Friday, February 21, 2014

Window on Eurasia: Putin has Opened a Pandora’s Box for Russia by His Actions in Ukraine, Pastukhov Says



Paul Goble

            Staunton, February 21 – Vladimir Putin has displayed a certain virtuosity in his geopolitical approach to neighboring countries, Vladimir Pastukhov says, but his approach in Ukraine is opening “a Pandora’s box” for Russia because there is no guarantee that what he has been doing there won’t be turned against him and his country in the future.
           
            That is the conclusion of Vladimir Pastukhov, a Russian scholar based at St. Antony’s College, Oxford, in a larger article in which he examines why Russia sparked a civil war in Ukraine, what it has achieved by doing so and what may happen next as a result of Russian actions (colta.ru/articles/society/2139).

            Pastukhov begins by noting that the Maidan of today is not the Maidan of 2004. “The very nature of these two maidans is very different.” A decade ago, this was an entirely natural process of popular mobilization. Now it is “an artificial one” and there is nothing elevated about it.

            More than 10 years ago, the role of outside actors was far smaller, but both then and now, the divisions within Ukrainian society have been on view and have played the key role. That is because, Pastukhov says, “Ukrainian statehood is extremely specific if not in fact unique.”

            It is important to recognize that the divisions within Ukraine are not between Ukrainians and ethnic Russians as such. Instead, they are between “two fractions of the Ukrainian people,” fractions whose cultural and political orientations not only do not correspond but are in complete contradiction.

            Throughout their history, some Ukrainins have been drawn to Russia while others have been pulled in the direction of Lithuania and Poland, in the direction that is now called “’the European choice.’” Given this pattern, neutrality is a necessary condition for the preservation of stability. Going too far in either direction will lead to collapse.
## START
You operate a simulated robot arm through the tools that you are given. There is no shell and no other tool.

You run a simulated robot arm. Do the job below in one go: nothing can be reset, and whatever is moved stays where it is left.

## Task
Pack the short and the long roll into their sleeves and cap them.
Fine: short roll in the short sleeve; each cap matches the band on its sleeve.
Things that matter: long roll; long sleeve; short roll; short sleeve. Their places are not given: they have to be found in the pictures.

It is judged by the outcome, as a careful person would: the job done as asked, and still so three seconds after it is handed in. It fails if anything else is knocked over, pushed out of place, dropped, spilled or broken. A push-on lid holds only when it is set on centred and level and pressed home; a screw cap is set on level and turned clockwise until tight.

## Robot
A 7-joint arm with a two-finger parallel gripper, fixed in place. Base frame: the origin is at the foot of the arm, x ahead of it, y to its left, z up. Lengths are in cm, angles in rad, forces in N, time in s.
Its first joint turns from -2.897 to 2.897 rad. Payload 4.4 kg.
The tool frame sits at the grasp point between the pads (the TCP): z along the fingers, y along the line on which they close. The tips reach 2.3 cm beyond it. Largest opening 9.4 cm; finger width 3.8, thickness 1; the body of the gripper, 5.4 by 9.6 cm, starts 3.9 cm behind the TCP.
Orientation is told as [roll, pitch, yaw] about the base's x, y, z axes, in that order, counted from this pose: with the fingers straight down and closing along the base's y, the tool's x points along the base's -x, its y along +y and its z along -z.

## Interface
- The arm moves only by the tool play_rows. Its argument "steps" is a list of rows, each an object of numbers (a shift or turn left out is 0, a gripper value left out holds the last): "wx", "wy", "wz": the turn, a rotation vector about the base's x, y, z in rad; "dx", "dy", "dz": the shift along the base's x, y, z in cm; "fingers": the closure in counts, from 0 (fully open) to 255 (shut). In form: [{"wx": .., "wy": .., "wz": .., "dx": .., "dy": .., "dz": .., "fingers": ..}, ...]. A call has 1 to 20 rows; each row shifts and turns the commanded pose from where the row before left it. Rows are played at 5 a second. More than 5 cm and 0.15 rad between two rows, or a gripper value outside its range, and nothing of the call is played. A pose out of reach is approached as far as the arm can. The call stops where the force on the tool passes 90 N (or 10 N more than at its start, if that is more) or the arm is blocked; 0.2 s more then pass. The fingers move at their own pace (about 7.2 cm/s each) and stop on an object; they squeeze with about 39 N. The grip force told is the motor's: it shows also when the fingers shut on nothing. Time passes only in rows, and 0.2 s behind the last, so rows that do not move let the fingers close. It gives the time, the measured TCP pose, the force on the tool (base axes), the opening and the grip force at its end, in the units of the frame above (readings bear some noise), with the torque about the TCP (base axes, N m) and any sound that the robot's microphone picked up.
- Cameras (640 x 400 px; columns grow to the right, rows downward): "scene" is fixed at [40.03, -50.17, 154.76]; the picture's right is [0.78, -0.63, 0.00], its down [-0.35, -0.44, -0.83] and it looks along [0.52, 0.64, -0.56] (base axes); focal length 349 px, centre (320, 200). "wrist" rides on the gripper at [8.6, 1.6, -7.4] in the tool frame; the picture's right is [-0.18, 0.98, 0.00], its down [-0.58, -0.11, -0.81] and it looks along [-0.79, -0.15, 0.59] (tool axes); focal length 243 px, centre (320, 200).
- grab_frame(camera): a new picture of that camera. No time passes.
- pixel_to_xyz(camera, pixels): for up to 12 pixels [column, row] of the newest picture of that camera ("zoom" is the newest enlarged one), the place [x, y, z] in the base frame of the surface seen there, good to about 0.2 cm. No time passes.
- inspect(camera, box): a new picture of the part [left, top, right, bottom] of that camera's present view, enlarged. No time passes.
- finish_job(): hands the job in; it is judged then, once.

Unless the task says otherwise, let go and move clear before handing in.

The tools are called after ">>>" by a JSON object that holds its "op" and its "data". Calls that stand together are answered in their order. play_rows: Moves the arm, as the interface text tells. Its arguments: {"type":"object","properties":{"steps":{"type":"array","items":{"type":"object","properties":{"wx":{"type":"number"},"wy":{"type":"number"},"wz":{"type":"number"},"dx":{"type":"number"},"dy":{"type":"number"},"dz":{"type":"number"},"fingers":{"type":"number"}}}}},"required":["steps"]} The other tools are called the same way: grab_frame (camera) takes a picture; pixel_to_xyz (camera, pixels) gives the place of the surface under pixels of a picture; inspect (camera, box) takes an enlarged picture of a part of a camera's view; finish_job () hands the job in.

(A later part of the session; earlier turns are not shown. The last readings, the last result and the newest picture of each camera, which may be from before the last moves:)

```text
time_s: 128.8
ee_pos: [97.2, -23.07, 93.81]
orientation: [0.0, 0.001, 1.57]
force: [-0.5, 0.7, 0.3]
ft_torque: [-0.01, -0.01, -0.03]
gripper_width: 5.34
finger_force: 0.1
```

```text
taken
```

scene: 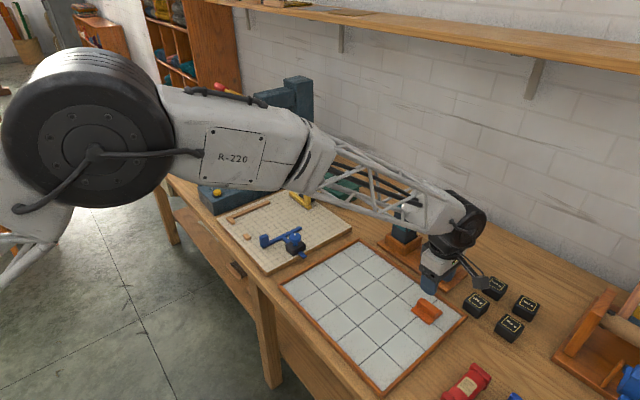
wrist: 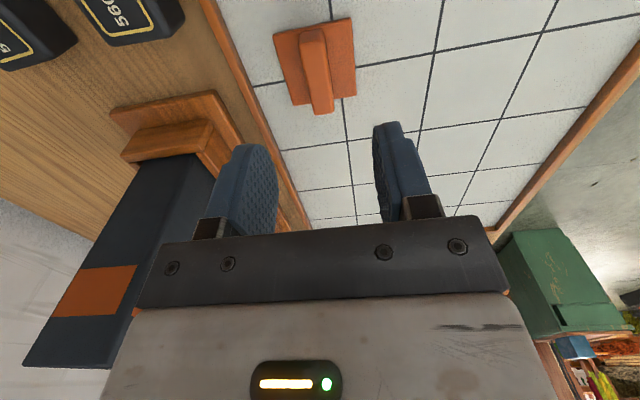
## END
            In the broadest sense, Pastukhov continues, “neutrality is the cultural condicio sine qua non of the existence of Ukraine as a single and independent sovereign state.” It creates a space in which the various parts of Ukraine can work together in a cooperative fashion rather than take steps that threaten to overturn the applecart.

            But this is not always easy, he says. “The country has been condemned to maintain itself in a very narrow corridor in the conduct of its foreign policy. A step to the right or a step to the left from the line of neutrality not only threatens to unleash a crisis but instantly” calls into question the existence of the stat.

            One could even say, Pastukhov remarks that “Ukraine ‘has been sentenced always to be an east European Switzerland, always equally distant from all points of attraction..

            Some blame the current crisis on those in Ukraine who want to join Europe, but that is not the case. Ukrainians have been talking about joining Europe ever since they regained their independence. At the same time, however, everyone knew that Ukraine was not going to be a full member of the EU anytime soon.

            “But in the last year, everything suddenly changed,” Pastukhov argues. Russia without any obvious serious basis made an issue of Ukraine’s foreign policy orientation. Indeed, it made Ukraine’s place in the world the central question of Russian foreign policy and  showed it as willing to deploy all its resources to ensure that Kyiv would return to Moscow’s orbit.

            According to the St. Antony’s scholar, “the sharpening of this issue was completely artificial and was not conditions by any objective causes.”  It could have occurred at any time during the past 10 years. But for some reason, the Kremlin decided to bring Ukraine to heel and do so now.

            This Russian policy shift put Kyiv in a position where “it could not any longer conduct a neutral political course” in which it could reach out in several directions.  And as that became obvious, it triggered the conflict that has grown over into a kind of civil war that threatens the future existence of the country.

            “By destroying Ukrainian political neutrality, Russia is destroying Ukraine,” Pastukhov writes. Moscow has not let Ukraine, its leaders or its peoples any choice.

            The Russian analyst says that one need only add that “inthis there is nothing personal about Ukraine, this is only business ... Russia is pursuing its own, most of all false and paranoid global political goals” and it does not want to see the establishment of a pro-Western belt of states around its borders.

            To that end, Moscow is prepared to create what it sees as manageable conflicts there so that it can “more comfortably oppose the West.” That is what happened in Georgia in 2008. Now it is Ukraine’s turn. “Those who are burning tires on the Maidan do not understand that Ukraine is being converted into one enormous tire” whose burning will keep the West away.

            That Moscow tactic may work for a time, but it carries real risks. On the one hand, conflicts that at first appear to be manageable often turn out to be anything but.  And on the other hand, two can play this game because if there are in some sense two Ukraines, there area dozen or more Russias even more divided among themselves than are the Ukrainians.